Dataset extract:
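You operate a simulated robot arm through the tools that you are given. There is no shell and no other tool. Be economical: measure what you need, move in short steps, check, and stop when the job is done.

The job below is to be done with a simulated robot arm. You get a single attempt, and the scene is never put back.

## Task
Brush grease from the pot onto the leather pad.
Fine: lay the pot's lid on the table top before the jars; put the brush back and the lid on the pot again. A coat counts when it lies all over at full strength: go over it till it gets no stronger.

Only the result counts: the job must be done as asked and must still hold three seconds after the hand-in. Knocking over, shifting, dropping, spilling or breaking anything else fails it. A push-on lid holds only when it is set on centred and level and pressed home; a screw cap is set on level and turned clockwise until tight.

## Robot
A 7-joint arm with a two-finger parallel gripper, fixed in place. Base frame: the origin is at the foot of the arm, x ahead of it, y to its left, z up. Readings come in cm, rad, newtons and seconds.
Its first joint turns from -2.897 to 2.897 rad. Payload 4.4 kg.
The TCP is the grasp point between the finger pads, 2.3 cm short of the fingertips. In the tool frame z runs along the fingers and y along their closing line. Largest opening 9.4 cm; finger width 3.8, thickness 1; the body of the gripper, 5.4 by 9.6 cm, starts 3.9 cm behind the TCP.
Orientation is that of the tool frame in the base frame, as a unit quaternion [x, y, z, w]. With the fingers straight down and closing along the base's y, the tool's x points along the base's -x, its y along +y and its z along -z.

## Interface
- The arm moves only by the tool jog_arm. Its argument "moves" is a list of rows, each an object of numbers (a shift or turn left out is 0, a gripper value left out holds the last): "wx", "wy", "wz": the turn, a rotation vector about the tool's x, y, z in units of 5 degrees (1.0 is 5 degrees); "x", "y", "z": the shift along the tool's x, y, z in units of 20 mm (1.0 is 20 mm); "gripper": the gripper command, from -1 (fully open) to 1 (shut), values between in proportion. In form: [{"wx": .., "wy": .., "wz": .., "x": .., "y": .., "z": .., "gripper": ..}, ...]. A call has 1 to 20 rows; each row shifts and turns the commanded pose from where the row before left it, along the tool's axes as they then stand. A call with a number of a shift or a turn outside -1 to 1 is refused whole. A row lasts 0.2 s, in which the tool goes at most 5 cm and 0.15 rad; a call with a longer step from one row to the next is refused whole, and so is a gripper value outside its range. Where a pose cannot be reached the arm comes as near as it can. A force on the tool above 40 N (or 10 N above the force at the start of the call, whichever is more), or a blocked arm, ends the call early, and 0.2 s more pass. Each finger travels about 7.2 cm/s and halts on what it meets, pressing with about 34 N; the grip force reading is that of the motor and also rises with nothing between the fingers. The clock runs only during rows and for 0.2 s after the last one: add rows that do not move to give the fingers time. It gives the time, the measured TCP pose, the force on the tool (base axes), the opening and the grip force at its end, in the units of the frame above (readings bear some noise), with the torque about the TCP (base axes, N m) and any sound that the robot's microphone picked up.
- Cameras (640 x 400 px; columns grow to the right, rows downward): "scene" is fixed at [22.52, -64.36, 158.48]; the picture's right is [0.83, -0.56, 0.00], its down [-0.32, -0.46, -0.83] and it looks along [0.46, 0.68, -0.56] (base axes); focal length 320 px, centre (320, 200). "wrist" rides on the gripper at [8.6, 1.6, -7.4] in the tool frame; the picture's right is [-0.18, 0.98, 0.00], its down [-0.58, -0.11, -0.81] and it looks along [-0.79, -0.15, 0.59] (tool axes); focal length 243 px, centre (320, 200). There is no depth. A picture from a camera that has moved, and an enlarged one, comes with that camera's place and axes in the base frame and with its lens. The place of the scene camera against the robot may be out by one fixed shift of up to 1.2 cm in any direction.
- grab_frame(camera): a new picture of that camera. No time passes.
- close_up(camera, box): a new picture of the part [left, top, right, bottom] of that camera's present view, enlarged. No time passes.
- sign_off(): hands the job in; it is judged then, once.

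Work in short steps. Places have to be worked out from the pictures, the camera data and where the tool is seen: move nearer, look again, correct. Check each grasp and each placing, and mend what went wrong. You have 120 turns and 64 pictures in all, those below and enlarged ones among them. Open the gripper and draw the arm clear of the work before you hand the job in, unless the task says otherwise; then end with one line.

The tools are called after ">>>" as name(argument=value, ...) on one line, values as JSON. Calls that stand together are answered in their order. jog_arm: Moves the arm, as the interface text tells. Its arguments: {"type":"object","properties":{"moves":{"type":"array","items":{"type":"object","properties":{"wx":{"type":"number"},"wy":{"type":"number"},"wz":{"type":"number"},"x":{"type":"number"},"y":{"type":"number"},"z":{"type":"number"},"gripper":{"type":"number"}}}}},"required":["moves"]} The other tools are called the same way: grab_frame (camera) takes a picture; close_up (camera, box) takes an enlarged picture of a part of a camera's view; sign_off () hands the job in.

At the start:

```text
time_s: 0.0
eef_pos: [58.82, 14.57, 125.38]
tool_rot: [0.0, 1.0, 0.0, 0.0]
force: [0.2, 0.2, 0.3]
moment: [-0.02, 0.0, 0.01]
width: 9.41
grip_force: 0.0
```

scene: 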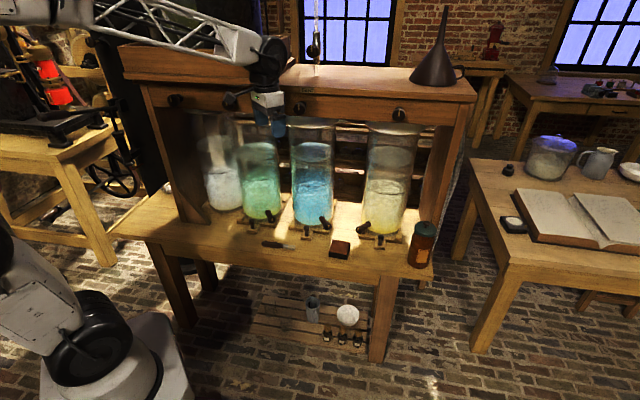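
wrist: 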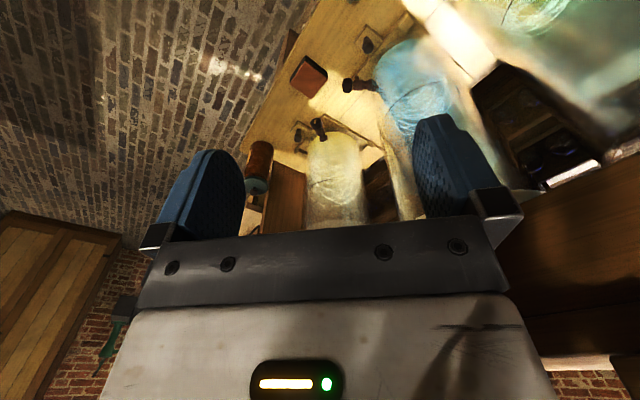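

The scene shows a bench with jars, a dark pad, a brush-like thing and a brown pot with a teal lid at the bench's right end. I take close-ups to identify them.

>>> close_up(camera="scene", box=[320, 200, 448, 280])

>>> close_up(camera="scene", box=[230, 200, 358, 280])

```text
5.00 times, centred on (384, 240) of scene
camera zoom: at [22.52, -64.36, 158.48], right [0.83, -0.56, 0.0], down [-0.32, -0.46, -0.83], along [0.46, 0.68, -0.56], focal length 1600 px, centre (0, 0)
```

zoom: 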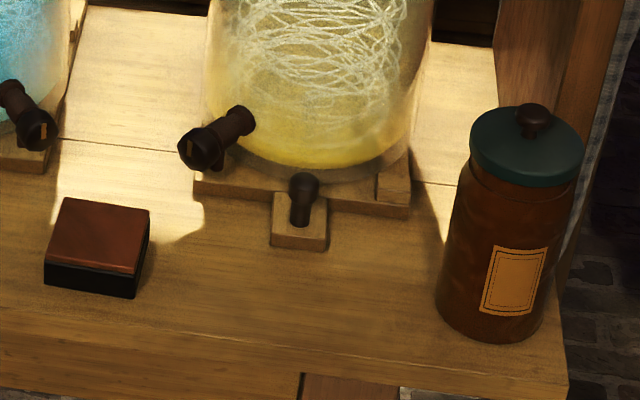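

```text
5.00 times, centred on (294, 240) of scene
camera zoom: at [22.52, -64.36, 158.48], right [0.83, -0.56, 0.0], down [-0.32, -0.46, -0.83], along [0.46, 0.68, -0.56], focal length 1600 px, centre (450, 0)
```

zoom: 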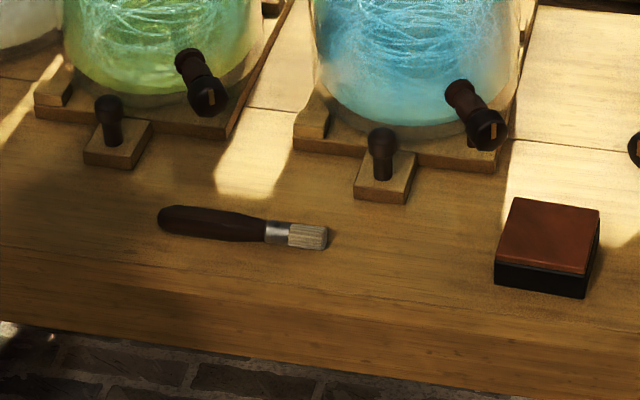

* * *

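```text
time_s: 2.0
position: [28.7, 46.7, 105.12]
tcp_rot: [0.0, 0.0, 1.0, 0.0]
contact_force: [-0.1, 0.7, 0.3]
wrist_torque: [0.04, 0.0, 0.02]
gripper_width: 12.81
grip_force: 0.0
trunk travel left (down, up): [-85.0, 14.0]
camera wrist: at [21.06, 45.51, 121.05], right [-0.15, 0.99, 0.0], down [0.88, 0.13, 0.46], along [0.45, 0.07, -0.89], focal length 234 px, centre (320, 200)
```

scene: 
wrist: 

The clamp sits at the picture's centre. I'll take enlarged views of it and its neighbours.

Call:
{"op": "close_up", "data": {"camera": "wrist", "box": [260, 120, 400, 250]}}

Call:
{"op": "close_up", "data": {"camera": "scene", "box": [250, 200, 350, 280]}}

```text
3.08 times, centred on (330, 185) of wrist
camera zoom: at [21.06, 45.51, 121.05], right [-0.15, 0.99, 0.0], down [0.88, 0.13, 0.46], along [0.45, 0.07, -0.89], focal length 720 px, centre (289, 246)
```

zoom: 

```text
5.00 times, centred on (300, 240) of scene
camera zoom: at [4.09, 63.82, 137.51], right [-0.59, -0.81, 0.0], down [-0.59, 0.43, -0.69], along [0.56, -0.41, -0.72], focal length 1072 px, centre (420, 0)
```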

Required tasks:
**a.** Begin at the line that has "The job below" in the entries above; stop after the line that has "Its first joint". Transcribe exactly those lines and no others.
**b.** Write the next part of the excerpt, the one that starts with "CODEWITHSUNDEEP".

Excerpt:
CODEWITHSUNDEEP
cmacrosc-preprocessor
Qoobee
Qoobee

Reputation: 312

Strange behavior of Macro-expansion

Here's the code:

#include <stdio.h>
#include <stdio.h>
#define VAL1(a,b)    a*b
#define VAL2(a,b)    a/b
#define VAL3(a,b)    ++a%b
int main()
{
    int a = 1;
    int b = 2;
    int c = 3;
    int d = 3;
    int e = 5;

    int result = VAL2(a,d)/VAL1(e,b)+VAL3(c,d);  // result = 1
    //int result = a/d/e*b+++c%d;                // result = 0

    printf("%d\n", result);

    return 0;
}

Why aren't the results of two statements the same?

Upvotes: 2

Views: 144

Answers (3)

David Schwartz
David Schwartz

Reputation: 182769

In one case you have + ++ and in the other case you have ++ +. + ++ and ++ + are different streams of tokens. Macro pasting doesn't change tokenization because it's tokens that are pasted.

Answers per task:
**a.**
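The job below is to be done with a simulated robot arm. You get a single attempt, and the scene is never put back.

## Task
Brush grease from the pot onto the leather pad.
Fine: lay the pot's lid on the table top before the jars; put the brush back and the lid on the pot again. A coat counts when it lies all over at full strength: go over it till it gets no stronger.

Only the result counts: the job must be done as asked and must still hold three seconds after the hand-in. Knocking over, shifting, dropping, spilling or breaking anything else fails it. A push-on lid holds only when it is set on centred and level and pressed home; a screw cap is set on level and turned clockwise until tight.

## Robot
A 7-joint arm with a two-finger parallel gripper, fixed in place. Base frame: the origin is at the foot of the arm, x ahead of it, y to its left, z up. Readings come in cm, rad, newtons and seconds.
Its first joint turns from -2.897 to 2.897 rad. Payload 4.4 kg.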

**b.**
If you punch your program into a C pre-processor, you'll get this out for that line:

int result = a/d/e*b+ ++c%d;

Notice that the preprocessor had to insert a space because one is mandatory between a + token and a ++ token.

Upvotes: 6

tomahh
tomahh

Reputation: 13661

I tried to compile it with GCC 4.7, and the two expressions gave the same results.

If you want to see how macro will expand, you can use cpp, which is the C Preprossessor, and will give you the output after preprocessor expression are executed, here the output is

int main()
{
    int a = 1;
    int b = 2;
    int c = 3;
    int d = 3;
    int e = 5;

    int result = a/d/e*b+++c%d;  
    int result2 = a/d/e*b+++c%d;  

    printf("%d %d\n", result, result2);

    return 0;
}

Upvotes: 0

bash.d
bash.d

Reputation: 13207

If you really think it is necessary to use such macros, you'll need to use parenthesis () to avoid side-effects:

#define VAL1(a,b)    ((a)*(b))
#define VAL2(a,b)    ((a)/(b))
#define VAL3(a,b)    ((++a)%(b))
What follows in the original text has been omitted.